Once again change convulsed the Kremlin. Moscow announced tersely that Marshal Georgy Zhukov, first soldier of the Soviet Union, “has been released from his post” as Defense Minister. Marshal Rodion Malinovsky, 59, was named in his place. That was all. There was not even the customary suggestion of “other duties” for the famed Red army leader.
Inner Alliance. At 60, Zhukov has already risen higher than any other professional officer of the world’s most powerful army. The Soviet Union’s most authentic popular hero, he is the general who saved Moscow, led the counteroffensive that relieved Stalingrad, conquered Berlin and briefly ruled it jointly with his U.S. opposite number, General Dwight Eisenhower. But Stalin was jealous of his popularity, banished him to provincial posts for six years. Within 24 hours after the tyrant’s death, Zhukov was called back to Moscow.
Zhukov soon formed an alliance with Khrushchev. He may have helped him depose Malenkov as First Party Secretary. When the showdown with Beria came, it was Zhukov who ordered the army’s tanks into the heart of Moscow to paralyze Beria’s police. Elevated to Defense Minister, Zhukov was the man who ordered Soviet tanks into Budapest (“liquidating fascism,” he called it) to crush the Hungarian rebellion for Khrushchev. Last June, when the Malenkov-Molotov-Kaganovich forces mustered a majority in the Presidium, it was. Zhukov who saved Khrushchev by throwing the army’s support to him. As a reward, he was named to the Presidium itself, the first professional soldier ever to sit in the ruling body of the Communist Party.
Getting Tito’s Goat. Jovial and blunt, Zhukov was the man in the top Soviet hierarchy that Westerners liked best; even Ike Eisenhower spoke of him as a friend. In the Soviet Union he was popular beyond a dictator’s dreams. Shortly after his elevation to the Presidium, he went off to Leningrad, received a popular ovation rarely seen in the Soviet Union. There he made a speech denouncing the ousted trio as “monsters . . . who have lost their right to be ministers and even members of our great Communist Party” —stronger language thanKhrushchev himself had used. Soon there was learned speculation that Zhukov was the real power in the Kremlin, might even be getting ready to take over from Nikita Khrushchev himself.
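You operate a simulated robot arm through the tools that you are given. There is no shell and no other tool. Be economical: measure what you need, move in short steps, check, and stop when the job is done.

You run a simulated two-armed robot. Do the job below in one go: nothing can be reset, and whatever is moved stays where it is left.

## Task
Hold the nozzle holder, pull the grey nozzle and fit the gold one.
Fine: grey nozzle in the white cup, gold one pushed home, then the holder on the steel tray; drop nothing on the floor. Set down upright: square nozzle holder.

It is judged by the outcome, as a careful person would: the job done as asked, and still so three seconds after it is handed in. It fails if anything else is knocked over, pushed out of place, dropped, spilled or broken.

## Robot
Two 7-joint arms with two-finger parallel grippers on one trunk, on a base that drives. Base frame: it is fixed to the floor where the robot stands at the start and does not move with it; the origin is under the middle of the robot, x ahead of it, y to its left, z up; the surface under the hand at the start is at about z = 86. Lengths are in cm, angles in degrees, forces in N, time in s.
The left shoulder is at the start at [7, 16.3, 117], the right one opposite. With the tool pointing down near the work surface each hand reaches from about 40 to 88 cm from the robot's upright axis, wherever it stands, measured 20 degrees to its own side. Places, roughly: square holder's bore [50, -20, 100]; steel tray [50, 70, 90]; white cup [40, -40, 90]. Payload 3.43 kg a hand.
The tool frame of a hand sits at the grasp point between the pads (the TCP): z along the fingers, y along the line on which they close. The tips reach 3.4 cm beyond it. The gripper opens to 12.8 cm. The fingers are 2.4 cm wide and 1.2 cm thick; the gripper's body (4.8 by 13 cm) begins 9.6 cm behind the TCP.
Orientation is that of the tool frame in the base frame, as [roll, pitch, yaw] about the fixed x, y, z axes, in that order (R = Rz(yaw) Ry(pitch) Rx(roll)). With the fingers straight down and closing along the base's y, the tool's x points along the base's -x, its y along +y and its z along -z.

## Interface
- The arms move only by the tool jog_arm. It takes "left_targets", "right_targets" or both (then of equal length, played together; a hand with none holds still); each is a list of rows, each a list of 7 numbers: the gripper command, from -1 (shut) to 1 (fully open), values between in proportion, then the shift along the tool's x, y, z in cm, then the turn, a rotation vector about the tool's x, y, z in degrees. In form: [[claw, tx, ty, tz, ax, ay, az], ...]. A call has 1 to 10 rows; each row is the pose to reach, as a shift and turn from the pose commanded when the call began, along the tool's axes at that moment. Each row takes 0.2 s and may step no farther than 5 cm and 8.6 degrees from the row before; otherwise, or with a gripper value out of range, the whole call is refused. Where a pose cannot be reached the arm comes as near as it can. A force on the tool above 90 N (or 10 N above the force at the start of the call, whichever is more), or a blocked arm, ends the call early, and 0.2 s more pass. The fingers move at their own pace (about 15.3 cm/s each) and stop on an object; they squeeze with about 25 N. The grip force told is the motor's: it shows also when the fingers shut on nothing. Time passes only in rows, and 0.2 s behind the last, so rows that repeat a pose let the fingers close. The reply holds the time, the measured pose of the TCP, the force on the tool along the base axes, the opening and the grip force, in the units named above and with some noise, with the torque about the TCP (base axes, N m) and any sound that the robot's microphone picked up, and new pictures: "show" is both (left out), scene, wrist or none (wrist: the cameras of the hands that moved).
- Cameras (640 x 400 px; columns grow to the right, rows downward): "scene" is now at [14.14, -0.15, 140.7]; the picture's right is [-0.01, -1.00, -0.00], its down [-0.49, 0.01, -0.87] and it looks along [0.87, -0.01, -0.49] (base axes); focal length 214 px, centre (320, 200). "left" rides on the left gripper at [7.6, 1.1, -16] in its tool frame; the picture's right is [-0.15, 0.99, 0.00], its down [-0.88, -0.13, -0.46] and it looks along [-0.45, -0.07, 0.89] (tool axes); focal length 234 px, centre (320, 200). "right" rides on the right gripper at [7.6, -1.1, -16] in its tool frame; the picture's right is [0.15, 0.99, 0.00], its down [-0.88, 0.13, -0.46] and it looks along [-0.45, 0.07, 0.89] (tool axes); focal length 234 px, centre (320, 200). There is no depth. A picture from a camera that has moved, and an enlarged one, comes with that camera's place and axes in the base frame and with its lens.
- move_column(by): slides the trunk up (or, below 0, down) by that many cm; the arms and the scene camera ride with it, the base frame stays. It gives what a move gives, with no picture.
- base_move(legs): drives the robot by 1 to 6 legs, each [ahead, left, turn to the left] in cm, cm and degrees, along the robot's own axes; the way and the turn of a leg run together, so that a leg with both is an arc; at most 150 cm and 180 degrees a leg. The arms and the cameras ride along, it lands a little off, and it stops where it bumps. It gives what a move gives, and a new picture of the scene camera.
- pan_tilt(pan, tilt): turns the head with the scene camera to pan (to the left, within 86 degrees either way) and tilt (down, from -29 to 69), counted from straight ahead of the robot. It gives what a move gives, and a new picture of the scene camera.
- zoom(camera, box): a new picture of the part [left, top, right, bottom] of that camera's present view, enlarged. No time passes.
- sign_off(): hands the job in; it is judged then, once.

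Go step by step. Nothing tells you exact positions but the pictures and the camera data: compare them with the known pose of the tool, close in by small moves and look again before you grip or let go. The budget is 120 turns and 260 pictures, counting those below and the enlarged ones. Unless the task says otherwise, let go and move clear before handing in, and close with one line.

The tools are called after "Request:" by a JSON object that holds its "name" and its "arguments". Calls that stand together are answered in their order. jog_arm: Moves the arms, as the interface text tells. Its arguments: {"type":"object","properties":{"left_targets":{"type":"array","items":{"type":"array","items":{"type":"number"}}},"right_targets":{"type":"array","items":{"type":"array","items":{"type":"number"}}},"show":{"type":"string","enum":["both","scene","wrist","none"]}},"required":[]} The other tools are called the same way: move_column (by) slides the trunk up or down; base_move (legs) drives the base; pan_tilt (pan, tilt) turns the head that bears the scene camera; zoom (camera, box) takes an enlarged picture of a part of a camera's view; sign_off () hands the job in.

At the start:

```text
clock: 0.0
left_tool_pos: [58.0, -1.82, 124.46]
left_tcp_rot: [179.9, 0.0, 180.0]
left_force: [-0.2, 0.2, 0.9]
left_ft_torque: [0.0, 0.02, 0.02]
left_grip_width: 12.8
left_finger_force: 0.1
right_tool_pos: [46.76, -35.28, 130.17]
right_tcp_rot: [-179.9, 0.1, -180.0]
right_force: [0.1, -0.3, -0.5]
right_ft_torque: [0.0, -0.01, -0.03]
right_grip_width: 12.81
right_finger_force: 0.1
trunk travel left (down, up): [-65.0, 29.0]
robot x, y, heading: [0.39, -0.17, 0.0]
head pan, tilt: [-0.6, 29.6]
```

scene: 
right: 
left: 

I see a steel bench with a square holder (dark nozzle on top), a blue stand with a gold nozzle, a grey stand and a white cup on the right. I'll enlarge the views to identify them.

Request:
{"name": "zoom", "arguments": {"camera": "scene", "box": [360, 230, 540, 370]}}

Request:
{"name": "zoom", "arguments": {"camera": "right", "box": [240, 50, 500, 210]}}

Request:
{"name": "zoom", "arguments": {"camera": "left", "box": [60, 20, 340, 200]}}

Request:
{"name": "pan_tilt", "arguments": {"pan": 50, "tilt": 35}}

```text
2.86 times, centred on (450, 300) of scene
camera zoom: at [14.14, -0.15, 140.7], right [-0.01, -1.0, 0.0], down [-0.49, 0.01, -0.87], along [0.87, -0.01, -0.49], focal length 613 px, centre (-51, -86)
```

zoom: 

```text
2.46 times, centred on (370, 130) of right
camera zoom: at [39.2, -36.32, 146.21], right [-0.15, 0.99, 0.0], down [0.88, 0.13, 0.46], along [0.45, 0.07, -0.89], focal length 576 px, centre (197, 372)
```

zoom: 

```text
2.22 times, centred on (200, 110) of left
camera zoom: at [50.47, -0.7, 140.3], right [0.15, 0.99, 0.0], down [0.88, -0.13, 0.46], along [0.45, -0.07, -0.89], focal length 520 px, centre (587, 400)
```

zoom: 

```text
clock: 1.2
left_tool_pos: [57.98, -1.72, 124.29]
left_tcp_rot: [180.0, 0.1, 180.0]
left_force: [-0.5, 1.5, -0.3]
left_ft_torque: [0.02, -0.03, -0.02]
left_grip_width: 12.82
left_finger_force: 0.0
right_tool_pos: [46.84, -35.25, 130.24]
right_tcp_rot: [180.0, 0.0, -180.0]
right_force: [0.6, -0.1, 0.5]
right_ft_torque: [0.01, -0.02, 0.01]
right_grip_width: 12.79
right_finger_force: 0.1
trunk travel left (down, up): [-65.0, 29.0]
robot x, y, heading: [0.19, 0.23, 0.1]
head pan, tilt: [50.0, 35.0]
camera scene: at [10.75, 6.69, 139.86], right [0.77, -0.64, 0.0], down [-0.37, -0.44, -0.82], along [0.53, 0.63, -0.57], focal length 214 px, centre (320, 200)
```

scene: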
Early this month, first stopping off for a talk with Khrushchev in the Crimea, Marshal Zhukov boarded the cruiser Kuibyshev for a long-planned visit to Yugoslavia and Albania. Clad in rough green hunting suit, he went shooting mountain goats with Tito (he bagged four, Tito one). Though Tito took the step of establishing diplomatic relations with East Germany while he was in the country, Zhukov seemed unconcerned about such political matters. In his one big speech he boasted of “our first-class modern arms, including atomic and hydrogen weapons . . . the intercontinental ballistic rocket.” Barging slowly through Albania, he inspected the key Soviet-bloc naval base at Valona and told a group of gold-star mothers: “The imperialists are trying to unleash another war, but we, if necessary, can strike a stronger blow.”
On Saturday his TU-104 brought him back to Moscow’s Vnukovo Airport, where Marshal Malinovsky and other armed forces officials—but no high-ranking Communists—were on hand to meet him. Six hours later TASS issued its bulletin. Fifty minutes after that Radio Moscow broadcast the report as the 15th item in its evening news program.
Faithful Servant. The man who replaces him as Defense Minister is a lesser Soviet war hero, usually ranked fifth in the Red army hierarchy after Marshals Zhukov, Konev, Vasileysky and Sokolovsky. Malinovsky is stubby, barrel-chested and almost two years younger than Zhukov. He fought with a Czarist brigade beside U.S. troops at Saint-Mihiel on World War I’s Western front, hurried back after the Revolution to help form soldiers’ Soviets in Siberia.
In World War II, Malinovsky commanded the armies that drove the Germans from his native Ukraine, where his friend Nikita Khrushchev was political commissar. In 1945 he was transferred to the Far Eastern front, directed Soviet forces in the brief war against the Japanese in Manchuria, told Chinese Communists that if the U.S. “put out a hand” to interfere with them, “we will cut it off.” Staying on as Soviet commander in the Far East, he presumably masterminded the Korean invasion of 1950, moved back to Moscow last year. For Khrushchev he will be a faithful servant rather than rival.
As Defense Minister, Zhukov was scheduled to preside over next week’s grandiose celebration of the Revolution’s 40th anniversary in Moscow. Masses of the latest military gear are already marshaled under canvas near Red Square. Red luminaries from all over the world, headed by Red China’s Mao Tse-tung, are on their way to Moscow. What function would Zhukov be assigned now?
The only job which would give Zhukov more power than he already wields is Khrushchev’s. Any other position—President, Premier, or manager of an electric power station—would be no promotion.